- [Extract]:
** start **

Time once more for the iPod Shuffle, in which I hit the appropriate button on my l’il ol’ iPod Nano and write down the first twelve songs that come up, then post them here with pertinent commentary. Here’s what came up just now:
1. Our Song- Joe Henry from Civilians
Joe’s Trampoline album is one of my favorite releases from the last 20 years; I can’t recommend it highly enough. However, subsequent album have seen him slowly descend into a sort of turgid jazz-pop hell, full of songs just dripping with echo-laden atmosphere but missing important things like melody and beat and inspired lyrical content. But Civilians, his most recent to date, is a step back from the abyss; Henry writes actual, honest to goodness melodies, and even deigns to speed the tempo up a bit rather than plod, almost as if he’s suddenly interested in making accessible music again rather than experiments in tone and mood. “Our Song” is certainly one of the best track on the album- a heartfelt and resonant musing on days gone by, but there’s enough wit in the lyric to keep it from being a pandering exercise in nostalgia for nostalgia’s sake. True, it does have that plodding tempo that (I swear) Henry doesn’t use throughout the album, but the melody is strong enough to maintain the listener’s interest. Here’s Henry, in his own words, about this cut.

** end **

- [Written problem A]: Please write the extract out a second time.
- [Written problem B]: Beginning with the line that contains "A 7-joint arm" and ending with the line that contains "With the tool", reproduce each line exactly; include both and add nothing. Give them as a Markdown table with the columns Order and Words: a running number and the line, blank lines left out.

- [Recorded data]:
** start **

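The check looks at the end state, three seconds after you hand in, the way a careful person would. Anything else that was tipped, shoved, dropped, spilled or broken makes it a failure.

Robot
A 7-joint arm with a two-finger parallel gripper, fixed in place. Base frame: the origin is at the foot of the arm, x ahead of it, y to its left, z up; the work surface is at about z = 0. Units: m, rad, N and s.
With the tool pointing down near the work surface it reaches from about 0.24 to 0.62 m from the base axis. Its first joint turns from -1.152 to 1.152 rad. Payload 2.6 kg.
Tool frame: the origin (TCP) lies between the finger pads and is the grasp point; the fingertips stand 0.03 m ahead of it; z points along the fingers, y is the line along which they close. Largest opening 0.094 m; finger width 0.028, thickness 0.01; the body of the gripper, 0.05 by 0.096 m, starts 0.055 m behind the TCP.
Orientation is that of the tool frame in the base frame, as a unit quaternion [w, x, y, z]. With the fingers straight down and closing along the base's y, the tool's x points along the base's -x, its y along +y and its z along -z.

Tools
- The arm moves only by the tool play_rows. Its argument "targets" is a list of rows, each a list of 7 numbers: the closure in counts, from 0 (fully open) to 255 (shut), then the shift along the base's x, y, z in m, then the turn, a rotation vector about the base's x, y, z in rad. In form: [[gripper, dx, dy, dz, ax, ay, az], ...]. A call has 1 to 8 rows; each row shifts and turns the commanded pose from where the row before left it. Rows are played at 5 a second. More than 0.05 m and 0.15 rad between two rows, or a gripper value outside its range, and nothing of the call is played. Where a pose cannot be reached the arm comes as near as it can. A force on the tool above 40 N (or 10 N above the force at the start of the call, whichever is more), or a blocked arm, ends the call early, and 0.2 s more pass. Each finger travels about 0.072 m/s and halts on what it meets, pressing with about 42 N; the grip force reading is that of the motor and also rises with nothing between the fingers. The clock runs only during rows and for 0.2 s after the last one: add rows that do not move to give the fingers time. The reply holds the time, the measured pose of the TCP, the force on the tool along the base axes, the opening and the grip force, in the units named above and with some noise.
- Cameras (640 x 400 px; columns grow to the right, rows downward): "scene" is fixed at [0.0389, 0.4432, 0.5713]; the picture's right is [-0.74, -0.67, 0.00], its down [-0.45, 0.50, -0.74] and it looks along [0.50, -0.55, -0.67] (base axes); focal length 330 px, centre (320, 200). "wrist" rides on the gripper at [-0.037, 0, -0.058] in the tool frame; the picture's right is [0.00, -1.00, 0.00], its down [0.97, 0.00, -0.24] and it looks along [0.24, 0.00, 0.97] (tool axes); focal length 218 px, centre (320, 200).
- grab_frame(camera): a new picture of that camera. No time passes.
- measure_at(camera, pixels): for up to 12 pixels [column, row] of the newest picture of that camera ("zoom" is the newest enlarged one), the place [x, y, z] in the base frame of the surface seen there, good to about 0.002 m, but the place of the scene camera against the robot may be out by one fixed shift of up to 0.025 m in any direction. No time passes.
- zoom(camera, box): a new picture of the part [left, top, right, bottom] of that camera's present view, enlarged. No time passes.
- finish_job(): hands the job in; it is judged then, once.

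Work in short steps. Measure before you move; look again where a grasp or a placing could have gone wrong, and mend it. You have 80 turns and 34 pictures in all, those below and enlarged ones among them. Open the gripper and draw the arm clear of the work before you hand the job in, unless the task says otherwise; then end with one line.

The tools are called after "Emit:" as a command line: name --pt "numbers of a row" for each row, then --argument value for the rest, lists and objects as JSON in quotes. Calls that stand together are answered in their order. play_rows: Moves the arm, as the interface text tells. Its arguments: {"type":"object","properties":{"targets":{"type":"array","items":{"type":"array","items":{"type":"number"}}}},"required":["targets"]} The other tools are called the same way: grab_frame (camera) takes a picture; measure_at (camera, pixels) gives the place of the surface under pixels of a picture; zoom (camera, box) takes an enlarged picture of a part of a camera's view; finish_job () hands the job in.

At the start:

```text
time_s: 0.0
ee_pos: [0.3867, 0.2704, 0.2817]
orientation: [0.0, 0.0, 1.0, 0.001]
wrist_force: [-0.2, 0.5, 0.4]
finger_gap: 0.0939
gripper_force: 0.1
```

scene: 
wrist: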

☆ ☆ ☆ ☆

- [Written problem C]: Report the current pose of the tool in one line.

** end **

- [Task response A]:
Time once more for the iPod Shuffle, in which I hit the appropriate button on my l’il ol’ iPod Nano and write down the first twelve songs that come up, then post them here with pertinent commentary. Here’s what came up just now:
1. Our Song- Joe Henry from Civilians
Joe’s Trampoline album is one of my favorite releases from the last 20 years; I can’t recommend it highly enough. However, subsequent album have seen him slowly descend into a sort of turgid jazz-pop hell, full of songs just dripping with echo-laden atmosphere but missing important things like melody and beat and inspired lyrical content. But Civilians, his most recent to date, is a step back from the abyss; Henry writes actual, honest to goodness melodies, and even deigns to speed the tempo up a bit rather than plod, almost as if he’s suddenly interested in making accessible music again rather than experiments in tone and mood. “Our Song” is certainly one of the best track on the album- a heartfelt and resonant musing on days gone by, but there’s enough wit in the lyric to keep it from being a pandering exercise in nostalgia for nostalgia’s sake. True, it does have that plodding tempo that (I swear) Henry doesn’t use throughout the album, but the melody is strong enough to maintain the listener’s interest. Here’s Henry, in his own words, about this cut.

- [Task response B]:
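| Order | Words |
|---|---|
| 1 | A 7-joint arm with a two-finger parallel gripper, fixed in place. Base frame: the origin is at the foot of the arm, x ahead of it, y to its left, z up; the work surface is at about z = 0. Units: m, rad, N and s. |
| 2 | With the tool pointing down near the work surface it reaches from about 0.24 to 0.62 m from the base axis. Its first joint turns from -1.152 to 1.152 rad. Payload 2.6 kg. |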